> _REQUESTS_
- 1) Extract from the excerpted passage the words running from "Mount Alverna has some" to "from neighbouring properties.".
- 2) Continue the excerpted passage that opens with "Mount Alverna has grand".

> _SOURCE DATA_
** START **

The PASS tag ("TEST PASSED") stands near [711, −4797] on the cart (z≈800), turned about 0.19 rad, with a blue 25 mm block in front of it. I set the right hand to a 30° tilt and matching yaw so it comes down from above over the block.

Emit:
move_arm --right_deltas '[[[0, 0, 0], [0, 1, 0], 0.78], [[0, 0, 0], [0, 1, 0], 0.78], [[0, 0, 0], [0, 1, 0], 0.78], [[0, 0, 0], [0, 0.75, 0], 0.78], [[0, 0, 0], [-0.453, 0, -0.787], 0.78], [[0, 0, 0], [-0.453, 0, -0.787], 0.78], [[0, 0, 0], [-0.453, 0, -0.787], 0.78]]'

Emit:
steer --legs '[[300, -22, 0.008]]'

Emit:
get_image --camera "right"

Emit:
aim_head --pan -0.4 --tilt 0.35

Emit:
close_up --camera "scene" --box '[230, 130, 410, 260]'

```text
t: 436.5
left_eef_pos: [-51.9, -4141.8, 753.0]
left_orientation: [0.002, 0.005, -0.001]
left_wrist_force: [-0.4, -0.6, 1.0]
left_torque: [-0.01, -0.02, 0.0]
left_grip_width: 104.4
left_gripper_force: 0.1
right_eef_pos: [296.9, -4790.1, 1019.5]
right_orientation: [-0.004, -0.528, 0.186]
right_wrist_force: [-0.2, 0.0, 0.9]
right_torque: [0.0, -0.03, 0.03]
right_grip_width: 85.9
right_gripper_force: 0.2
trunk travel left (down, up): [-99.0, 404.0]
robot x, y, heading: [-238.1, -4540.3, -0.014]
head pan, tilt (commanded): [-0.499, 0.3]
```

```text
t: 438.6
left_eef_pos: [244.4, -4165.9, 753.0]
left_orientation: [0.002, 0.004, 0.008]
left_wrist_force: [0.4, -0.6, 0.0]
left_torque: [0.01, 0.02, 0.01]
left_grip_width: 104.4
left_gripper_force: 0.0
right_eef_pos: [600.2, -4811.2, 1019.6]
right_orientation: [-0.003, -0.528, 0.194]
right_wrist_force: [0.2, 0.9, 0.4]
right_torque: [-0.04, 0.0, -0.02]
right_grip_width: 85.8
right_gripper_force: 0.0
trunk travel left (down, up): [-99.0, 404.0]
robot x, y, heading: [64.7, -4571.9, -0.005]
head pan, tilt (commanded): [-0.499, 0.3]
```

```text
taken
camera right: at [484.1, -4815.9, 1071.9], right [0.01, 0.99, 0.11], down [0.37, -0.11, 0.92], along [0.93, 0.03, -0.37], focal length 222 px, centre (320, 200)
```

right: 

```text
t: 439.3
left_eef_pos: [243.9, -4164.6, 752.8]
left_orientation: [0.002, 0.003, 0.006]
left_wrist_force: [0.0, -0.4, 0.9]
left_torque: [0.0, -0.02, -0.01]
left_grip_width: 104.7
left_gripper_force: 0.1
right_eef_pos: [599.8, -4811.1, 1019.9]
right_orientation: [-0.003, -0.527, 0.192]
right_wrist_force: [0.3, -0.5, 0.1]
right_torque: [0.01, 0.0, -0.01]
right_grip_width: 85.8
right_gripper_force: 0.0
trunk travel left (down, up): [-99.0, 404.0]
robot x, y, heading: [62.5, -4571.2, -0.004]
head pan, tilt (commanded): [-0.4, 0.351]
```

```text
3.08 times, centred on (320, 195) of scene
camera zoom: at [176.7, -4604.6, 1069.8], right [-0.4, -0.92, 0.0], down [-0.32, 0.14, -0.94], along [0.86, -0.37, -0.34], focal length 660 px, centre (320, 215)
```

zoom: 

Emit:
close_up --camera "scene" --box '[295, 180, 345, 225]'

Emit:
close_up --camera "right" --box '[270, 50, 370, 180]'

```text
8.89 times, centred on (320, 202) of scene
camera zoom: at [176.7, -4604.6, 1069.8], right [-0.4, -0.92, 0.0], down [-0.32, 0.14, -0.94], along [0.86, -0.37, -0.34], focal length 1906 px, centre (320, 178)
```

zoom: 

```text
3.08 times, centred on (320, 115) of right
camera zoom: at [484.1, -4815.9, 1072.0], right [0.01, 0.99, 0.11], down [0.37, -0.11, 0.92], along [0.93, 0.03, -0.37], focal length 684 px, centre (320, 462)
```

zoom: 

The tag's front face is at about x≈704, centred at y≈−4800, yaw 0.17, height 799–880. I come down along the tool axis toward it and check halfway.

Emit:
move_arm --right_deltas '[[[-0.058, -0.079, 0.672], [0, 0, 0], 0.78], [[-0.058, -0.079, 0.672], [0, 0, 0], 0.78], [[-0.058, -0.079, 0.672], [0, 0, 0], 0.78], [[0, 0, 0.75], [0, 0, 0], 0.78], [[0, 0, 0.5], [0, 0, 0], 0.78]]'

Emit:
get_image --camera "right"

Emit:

** END **

> _EXCERPTED PASSAGE_
** START **

Mount Alverna has grand vistas across sweeping lawns of specimen trees, palms, and some areas of mass plantings.  The grounds are said to be planted with a tree from each country that Dr Pockley visited:

"Dr Pockley was an avid gardener and plants man.  He planted a collection of conifers and palms, along with grand exotic trees, that found enough room to grow in the spacious grounds.  He planted an avenue of trees along the (200m) driveway from Burns Road to Water Street."
                   
Zeny Edwards, Six of the Best Architects of Ku-ring-gai.

Mount Alverna has some of the oldest and tallest trees in Wahroonga.  Some of the heritage-listed trees include two very large Bunya Bunya Pines (Araucaria bidwillii), Brush Box (Lophostemon confertus), Chestnut (Castanea sativa), several Plane trees (Platanus x hybrida), and others lining the Burns Road frontage, Deodar Cedar (Cedrus deodara) by the porte cochere, species of Palms (singly and in groups) especially down the driveway, and Turpentine (Syncarpia glomulifera) on the adjoining property that shares the Water Street entrance.  Turpentine, Chestnut, and Eucalypt trees that were part of the original property, now add to the amenity of the settings as 'borrowed landscape' from neighbouring properties.

** END **

> _ANSWERS BY TASK_
- 1)
Mount Alverna has some of the oldest and tallest trees in Wahroonga.  Some of the heritage-listed trees include two very large Bunya Bunya Pines (Araucaria bidwillii), Brush Box (Lophostemon confertus), Chestnut (Castanea sativa), several Plane trees (Platanus x hybrida), and others lining the Burns Road frontage, Deodar Cedar (Cedrus deodara) by the porte cochere, species of Palms (singly and in groups) especially down the driveway, and Turpentine (Syncarpia glomulifera) on the adjoining property that shares the Water Street entrance.  Turpentine, Chestnut, and Eucalypt trees that were part of the original property, now add to the amenity of the settings as 'borrowed landscape' from neighbouring properties.

- 2)
Other trees include Sydney Blue Gums, Radiata Pines, Liquidambar and Magnolia grandiflora.  A large Cycad Palm stands tall next to the Oak tree on the main lawn.  Camellias include several large specimens on the lawns, on the boundaries and within the avenue of Palms.  The lawns and the driveway are bordered with a mass of Agapanthus.  Japanese Box hedges define the pathways and the Rose Garden and the fence along Burns Road is planted with Lilly Pilly

Click on any of the images below for a larger picture.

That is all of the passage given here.